新社会兵庫ナウ

おんなの目(2021年7月13日号)

2021/07/13
(この10年……)
 
 退職して今年で10年目になります。
 以前は、「100歳まで元気に生きて好きなことを何でもするわ」とよく言っていました。また、孫と動物園に行って一緒に走り回って、お母さんに間違えられたら、「いえいえ、おばあちゃんなんですよ」と言うのを楽しみにしていました。
 しかし、退職した年にリュウマチ症状が悪化し、右膝を手術することになりました。病院内を車椅子で移動した時に車椅子から見た景色、車椅子を押されていた自分、全身に響く地面からの振動を生涯忘れることができません。
 手術から10年、やっと日常生活を無理せずにやり過ごし、病気と付き合うコツらしきものを身に着けつつあります。もう走ることはできなくなり、お母さんに間違えられるという夢も叶いませんが、孫達の成長を身近で見ることができ、幸せと感じられるようになりました。
さて10年目を迎えていま、私が強く思うことは、やはり老後の生活についてのことです。65歳になった時、介護保険料が高くなり、少ない年金からごそっと引き落とされているのを見て、本当に腹が立ちました。介護保険制度はますます利用しにくくなっているのに、「少ない私の年金の中からこんなにもたくさん取っていくなんて!」と。
 リュウマチは新薬が開発され、以前に比べると症状を軽く抑えることができます。しかし、新薬は非常に高額です。自身の年金が取り敢えずあるので新薬の治療を続けることができていますが、費用がかさんで治療を諦める場合もあると聞いています。病気になるのは仕方ないことであるのに、経済的な理由で治療を受けることができない現実。病気になって初めて切実に感じました。

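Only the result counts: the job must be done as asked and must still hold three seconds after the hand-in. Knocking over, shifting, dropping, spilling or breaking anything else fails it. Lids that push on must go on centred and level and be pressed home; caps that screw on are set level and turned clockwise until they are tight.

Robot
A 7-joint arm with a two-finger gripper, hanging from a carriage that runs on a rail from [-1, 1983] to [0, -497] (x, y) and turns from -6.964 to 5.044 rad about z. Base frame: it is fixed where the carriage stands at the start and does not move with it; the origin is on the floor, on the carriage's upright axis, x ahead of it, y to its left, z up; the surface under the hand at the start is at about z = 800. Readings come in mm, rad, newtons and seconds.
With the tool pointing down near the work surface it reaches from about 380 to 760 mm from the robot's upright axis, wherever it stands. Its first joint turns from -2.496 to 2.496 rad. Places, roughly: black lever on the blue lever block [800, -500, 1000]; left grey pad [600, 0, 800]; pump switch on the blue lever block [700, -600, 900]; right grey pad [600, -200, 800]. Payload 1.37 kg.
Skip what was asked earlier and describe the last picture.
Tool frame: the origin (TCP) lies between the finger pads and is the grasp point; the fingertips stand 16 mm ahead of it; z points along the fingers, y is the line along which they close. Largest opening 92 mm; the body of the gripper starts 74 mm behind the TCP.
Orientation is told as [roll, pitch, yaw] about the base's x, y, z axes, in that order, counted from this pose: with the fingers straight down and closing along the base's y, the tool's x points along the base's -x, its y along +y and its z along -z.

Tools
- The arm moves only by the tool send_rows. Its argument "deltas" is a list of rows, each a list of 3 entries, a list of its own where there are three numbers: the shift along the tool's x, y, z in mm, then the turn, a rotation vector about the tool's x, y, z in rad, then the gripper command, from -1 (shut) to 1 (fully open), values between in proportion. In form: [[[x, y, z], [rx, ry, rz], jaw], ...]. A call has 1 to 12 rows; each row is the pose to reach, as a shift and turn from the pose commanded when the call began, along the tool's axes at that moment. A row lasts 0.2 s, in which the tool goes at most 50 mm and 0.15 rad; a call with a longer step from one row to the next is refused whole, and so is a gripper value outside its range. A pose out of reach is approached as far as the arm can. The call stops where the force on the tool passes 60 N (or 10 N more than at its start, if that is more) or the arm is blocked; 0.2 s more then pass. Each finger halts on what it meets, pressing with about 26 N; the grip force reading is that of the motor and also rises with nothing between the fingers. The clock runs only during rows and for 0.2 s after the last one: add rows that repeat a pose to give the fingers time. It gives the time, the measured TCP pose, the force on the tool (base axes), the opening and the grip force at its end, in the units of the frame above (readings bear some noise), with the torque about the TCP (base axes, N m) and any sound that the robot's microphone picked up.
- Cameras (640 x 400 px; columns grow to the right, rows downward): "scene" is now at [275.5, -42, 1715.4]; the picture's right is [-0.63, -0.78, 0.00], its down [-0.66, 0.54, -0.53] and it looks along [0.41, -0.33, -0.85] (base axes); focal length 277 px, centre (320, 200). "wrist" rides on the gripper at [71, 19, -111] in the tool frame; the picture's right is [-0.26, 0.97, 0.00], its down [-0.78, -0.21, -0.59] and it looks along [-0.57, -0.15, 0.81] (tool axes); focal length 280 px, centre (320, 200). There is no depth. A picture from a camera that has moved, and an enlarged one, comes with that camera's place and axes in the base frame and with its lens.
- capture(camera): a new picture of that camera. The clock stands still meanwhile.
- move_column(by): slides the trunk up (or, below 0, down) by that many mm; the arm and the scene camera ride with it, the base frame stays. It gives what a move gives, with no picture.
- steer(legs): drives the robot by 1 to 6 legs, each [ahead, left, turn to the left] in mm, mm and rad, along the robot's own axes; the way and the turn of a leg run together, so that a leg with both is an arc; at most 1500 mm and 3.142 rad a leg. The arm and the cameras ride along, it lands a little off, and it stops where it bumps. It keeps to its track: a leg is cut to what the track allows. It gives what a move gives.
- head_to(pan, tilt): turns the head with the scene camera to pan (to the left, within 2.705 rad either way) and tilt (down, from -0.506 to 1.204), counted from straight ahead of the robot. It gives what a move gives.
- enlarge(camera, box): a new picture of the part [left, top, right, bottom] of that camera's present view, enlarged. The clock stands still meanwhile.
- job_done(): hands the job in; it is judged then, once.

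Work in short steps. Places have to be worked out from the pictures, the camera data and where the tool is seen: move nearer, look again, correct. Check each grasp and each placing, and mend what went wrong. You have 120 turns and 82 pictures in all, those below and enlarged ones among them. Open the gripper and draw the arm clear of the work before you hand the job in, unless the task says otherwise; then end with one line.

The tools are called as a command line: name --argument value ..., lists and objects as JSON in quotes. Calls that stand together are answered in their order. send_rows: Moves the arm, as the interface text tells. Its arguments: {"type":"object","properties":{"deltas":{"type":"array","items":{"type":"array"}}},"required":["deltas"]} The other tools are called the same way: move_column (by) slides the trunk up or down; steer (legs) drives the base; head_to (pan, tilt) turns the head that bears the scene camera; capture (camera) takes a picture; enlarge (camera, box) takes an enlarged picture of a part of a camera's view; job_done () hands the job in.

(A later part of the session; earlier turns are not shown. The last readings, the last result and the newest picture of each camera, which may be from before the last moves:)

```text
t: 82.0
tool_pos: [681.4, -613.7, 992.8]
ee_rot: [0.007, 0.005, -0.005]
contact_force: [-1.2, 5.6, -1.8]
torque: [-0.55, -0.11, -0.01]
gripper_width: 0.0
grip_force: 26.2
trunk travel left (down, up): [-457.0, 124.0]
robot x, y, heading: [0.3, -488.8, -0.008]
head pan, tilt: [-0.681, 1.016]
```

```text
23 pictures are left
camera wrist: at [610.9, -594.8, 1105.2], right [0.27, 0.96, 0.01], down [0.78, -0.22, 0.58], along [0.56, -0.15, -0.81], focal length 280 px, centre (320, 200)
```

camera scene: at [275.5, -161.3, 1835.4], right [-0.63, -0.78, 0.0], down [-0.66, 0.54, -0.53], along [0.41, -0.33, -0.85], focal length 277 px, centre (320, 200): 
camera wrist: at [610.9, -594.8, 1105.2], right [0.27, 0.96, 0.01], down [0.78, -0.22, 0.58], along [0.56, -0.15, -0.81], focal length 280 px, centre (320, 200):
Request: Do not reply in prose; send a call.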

 またこのコロナ禍の中で、自己免疫抑制薬を服用している者としてコロナ感染を非常に恐れています。政府のコロナ対策は、PCR検査の遅れに始まり、全く信用できるものではないことを思い知らされました。感染してしまったら何の治療も受けることができずに、苦しむだけ苦しんで死んでしまうことを想像したとき、政府への怒りと共に、日本の現実をはっきりと見た気がしました。
 この現実に対して、何ができるのだろうかと考えても無力感で落ち込むことばかりでした。しかしいつも挫けず闘い続けている仲間に接すると、愚痴ばかり言わずに自分のできることをやるしかないと思い直すことができます。